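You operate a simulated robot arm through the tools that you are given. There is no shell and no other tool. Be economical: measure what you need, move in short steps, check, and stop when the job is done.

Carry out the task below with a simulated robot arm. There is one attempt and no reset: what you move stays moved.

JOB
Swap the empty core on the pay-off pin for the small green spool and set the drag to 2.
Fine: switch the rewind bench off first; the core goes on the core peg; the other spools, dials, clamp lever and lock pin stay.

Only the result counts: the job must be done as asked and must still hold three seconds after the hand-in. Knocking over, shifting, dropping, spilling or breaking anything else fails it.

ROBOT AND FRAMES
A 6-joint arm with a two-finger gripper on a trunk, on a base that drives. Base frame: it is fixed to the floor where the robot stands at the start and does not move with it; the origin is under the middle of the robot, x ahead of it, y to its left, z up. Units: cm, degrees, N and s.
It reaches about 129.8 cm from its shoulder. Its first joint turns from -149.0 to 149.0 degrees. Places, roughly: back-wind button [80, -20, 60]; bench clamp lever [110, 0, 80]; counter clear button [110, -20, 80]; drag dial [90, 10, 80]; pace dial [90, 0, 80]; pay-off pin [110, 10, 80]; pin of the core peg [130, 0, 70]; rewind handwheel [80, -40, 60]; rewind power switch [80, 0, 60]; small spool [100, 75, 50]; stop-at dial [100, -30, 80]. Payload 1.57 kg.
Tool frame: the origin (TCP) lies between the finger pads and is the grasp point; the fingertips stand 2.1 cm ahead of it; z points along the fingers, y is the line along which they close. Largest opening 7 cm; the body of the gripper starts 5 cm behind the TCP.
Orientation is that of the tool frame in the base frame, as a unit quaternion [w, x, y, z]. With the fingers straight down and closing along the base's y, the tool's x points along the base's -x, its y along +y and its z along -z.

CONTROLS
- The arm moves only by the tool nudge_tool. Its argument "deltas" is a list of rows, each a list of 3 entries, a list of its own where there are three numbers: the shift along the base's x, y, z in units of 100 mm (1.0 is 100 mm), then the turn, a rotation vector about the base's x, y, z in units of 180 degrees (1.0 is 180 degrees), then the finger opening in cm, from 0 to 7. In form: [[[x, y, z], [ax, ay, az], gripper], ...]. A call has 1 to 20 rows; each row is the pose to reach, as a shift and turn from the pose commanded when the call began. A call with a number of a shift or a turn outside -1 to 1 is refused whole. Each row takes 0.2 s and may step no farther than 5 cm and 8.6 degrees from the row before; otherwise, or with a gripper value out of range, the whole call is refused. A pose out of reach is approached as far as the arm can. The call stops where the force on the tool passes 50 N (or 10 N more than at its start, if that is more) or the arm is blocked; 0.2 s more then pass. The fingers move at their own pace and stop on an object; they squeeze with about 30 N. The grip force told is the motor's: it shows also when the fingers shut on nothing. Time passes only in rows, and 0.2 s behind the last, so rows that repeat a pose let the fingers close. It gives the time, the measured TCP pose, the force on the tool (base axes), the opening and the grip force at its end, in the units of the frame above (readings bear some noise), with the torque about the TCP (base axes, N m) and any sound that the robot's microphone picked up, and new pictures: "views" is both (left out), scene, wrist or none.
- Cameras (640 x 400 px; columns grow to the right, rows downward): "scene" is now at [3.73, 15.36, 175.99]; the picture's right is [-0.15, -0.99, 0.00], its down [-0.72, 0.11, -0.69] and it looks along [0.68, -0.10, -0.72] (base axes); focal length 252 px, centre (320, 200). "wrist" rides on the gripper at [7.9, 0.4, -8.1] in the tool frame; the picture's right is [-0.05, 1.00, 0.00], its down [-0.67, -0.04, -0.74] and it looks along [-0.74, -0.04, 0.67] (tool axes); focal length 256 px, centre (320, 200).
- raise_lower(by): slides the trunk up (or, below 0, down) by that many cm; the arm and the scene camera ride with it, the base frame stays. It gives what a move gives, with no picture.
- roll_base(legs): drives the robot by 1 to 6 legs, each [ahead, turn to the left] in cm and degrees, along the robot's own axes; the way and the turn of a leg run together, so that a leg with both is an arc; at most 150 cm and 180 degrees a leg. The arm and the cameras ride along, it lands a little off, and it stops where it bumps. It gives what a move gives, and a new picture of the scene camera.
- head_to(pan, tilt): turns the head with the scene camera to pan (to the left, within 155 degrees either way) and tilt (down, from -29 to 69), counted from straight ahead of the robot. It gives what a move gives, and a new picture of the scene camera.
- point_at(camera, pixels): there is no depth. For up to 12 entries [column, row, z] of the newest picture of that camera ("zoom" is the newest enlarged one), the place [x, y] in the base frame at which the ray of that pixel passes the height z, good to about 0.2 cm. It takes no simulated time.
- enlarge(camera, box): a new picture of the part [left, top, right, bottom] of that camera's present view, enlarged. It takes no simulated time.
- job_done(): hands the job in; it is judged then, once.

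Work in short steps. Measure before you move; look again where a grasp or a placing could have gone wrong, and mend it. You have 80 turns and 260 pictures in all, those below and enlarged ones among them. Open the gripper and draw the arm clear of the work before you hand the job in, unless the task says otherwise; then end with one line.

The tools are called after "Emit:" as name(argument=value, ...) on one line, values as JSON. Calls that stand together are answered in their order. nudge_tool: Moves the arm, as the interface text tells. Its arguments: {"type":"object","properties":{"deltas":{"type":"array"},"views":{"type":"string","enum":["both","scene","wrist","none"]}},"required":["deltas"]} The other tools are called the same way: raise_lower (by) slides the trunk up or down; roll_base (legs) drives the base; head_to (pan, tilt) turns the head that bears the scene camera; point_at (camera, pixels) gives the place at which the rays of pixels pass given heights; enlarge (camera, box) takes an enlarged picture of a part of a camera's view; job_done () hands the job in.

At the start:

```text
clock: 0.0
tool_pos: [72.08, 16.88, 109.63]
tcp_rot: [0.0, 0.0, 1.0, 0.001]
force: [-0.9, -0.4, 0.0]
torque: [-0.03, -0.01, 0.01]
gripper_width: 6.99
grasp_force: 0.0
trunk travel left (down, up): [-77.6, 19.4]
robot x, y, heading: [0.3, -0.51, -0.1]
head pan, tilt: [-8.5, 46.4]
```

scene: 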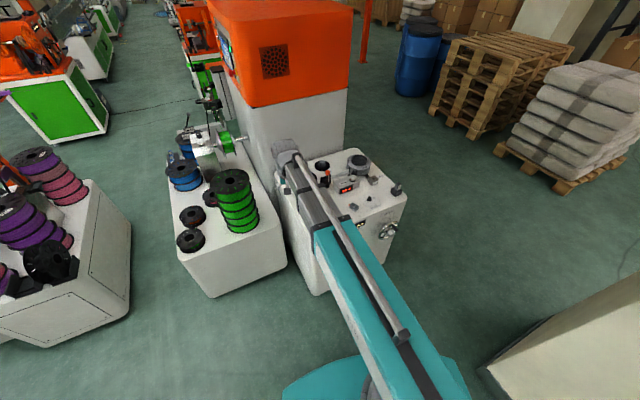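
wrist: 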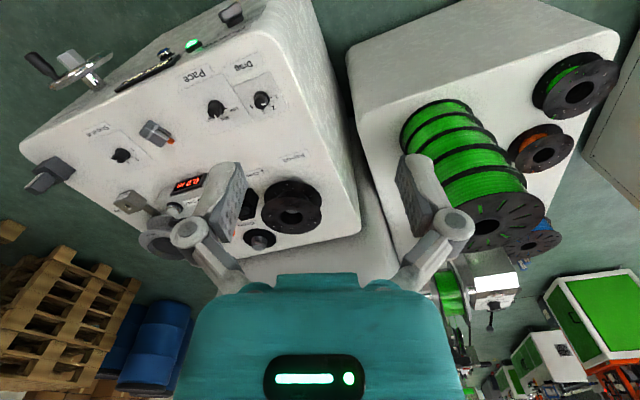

■ ■ ■ ■ ■

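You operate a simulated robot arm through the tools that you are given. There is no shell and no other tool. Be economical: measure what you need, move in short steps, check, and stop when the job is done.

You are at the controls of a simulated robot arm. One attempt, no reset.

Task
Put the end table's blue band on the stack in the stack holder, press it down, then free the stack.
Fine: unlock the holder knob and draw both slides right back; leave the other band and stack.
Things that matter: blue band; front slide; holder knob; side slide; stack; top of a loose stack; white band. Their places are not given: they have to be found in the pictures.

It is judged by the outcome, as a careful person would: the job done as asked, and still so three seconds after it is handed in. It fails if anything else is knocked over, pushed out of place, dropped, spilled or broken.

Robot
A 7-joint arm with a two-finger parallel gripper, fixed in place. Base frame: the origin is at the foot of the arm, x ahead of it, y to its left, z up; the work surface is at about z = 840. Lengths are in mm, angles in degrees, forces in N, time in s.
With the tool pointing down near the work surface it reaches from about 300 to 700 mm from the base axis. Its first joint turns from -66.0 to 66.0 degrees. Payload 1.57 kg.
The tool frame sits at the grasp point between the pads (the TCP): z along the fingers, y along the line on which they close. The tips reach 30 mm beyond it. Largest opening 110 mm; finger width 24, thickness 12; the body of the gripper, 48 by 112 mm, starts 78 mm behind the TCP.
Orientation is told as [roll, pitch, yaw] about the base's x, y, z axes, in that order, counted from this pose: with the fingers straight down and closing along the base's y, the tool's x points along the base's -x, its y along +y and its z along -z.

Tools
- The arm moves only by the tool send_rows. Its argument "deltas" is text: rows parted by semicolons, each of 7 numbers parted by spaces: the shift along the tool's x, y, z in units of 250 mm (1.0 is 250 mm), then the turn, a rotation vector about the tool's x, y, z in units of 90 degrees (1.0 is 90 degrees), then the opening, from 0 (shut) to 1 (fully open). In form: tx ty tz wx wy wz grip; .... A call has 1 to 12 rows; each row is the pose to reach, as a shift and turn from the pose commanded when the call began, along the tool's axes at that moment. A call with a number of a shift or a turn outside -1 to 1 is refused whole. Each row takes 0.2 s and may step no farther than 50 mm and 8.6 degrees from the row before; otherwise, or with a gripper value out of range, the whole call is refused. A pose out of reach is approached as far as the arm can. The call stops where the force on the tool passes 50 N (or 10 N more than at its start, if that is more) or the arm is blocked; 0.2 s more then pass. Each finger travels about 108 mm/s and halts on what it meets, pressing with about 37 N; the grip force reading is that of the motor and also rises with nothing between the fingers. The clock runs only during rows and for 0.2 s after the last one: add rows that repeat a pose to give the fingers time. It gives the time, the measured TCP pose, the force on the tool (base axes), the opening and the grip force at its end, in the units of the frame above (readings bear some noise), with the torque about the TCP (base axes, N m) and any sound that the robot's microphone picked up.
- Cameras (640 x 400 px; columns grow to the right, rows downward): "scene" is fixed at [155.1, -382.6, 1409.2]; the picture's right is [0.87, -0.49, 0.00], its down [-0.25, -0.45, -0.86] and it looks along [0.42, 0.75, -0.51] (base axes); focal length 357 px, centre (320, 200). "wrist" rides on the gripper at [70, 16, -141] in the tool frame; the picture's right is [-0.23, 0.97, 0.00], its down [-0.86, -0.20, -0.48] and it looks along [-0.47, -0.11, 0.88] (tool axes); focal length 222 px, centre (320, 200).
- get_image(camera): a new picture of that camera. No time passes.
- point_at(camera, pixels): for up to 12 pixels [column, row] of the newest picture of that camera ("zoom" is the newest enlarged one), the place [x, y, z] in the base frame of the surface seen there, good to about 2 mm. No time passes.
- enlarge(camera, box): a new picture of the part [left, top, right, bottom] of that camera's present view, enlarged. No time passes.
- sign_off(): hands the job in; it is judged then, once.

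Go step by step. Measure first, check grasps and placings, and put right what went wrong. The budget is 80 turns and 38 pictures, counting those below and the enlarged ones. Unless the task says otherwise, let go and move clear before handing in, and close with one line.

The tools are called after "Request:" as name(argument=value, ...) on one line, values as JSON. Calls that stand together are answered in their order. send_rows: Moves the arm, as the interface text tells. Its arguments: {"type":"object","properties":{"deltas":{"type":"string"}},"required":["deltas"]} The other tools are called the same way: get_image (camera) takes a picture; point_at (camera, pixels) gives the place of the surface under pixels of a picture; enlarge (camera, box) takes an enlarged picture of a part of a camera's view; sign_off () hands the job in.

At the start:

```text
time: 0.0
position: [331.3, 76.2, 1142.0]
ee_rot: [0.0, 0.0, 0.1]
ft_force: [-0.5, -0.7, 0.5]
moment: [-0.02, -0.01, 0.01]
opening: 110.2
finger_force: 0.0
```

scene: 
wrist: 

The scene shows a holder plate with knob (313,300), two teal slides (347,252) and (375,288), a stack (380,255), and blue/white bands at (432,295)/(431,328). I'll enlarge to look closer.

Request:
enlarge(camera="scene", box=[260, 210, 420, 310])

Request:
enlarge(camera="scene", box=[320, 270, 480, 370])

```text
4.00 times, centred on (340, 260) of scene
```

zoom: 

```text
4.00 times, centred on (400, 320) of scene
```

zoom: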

■ ■ ■ ■ ■

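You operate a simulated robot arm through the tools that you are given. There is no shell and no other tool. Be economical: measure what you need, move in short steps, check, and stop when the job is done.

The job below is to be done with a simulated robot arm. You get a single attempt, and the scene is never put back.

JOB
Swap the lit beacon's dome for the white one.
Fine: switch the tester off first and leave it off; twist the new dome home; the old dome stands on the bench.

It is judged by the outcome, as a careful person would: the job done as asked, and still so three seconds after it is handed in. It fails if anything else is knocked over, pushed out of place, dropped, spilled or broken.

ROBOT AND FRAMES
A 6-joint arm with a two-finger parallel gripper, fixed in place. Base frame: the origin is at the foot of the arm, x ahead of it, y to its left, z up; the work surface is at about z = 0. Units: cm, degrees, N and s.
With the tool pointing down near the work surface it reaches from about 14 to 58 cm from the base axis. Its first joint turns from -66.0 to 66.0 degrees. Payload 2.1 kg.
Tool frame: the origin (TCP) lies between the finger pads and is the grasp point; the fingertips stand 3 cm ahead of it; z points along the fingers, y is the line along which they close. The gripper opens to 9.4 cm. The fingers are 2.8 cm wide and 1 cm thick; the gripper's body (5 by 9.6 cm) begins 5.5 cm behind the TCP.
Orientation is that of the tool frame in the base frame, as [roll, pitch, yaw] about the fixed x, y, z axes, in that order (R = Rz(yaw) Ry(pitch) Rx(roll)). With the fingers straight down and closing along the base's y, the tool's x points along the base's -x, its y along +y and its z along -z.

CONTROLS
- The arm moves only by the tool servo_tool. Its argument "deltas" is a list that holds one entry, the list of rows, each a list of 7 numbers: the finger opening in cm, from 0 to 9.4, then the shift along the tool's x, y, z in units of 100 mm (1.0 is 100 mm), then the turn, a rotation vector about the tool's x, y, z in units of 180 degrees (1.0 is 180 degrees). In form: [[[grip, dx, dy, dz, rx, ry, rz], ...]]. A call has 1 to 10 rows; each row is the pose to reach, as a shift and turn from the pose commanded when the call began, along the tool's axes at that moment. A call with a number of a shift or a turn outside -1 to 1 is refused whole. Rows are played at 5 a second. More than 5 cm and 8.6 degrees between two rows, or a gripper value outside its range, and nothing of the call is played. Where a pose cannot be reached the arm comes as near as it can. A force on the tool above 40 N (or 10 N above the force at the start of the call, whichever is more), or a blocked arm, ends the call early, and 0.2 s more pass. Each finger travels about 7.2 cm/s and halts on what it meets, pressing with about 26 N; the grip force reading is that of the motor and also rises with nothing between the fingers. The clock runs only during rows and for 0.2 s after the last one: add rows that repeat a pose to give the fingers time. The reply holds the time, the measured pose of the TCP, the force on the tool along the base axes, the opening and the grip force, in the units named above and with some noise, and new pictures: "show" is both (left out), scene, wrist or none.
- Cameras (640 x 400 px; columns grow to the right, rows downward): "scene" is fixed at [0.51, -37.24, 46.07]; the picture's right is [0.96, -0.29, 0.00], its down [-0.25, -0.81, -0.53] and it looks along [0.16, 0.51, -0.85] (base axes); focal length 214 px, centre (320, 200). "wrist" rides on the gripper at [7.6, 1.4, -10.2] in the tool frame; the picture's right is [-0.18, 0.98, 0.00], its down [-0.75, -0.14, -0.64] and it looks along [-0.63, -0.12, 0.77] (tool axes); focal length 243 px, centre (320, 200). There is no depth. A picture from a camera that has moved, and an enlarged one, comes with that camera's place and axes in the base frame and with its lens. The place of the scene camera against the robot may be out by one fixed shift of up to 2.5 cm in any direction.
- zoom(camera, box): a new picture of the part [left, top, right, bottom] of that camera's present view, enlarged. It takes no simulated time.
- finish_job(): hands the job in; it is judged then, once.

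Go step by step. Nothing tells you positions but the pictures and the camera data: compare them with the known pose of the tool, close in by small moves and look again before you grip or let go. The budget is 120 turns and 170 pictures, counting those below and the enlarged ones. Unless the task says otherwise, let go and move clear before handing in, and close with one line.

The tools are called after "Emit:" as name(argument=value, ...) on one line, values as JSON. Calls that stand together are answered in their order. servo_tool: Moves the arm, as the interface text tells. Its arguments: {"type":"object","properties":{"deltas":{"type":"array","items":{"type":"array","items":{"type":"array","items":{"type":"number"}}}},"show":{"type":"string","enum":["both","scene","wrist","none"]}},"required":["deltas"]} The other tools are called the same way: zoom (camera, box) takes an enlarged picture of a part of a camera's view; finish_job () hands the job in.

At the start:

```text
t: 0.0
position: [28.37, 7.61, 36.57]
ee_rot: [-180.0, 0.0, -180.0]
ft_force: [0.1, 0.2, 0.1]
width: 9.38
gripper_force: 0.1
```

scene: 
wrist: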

■ ■ ■ ■ ■

— INSTRUCTION —
Within the records, how many lines include "pitch"? The answer is the number and nothing else.

— RESPONSE —
2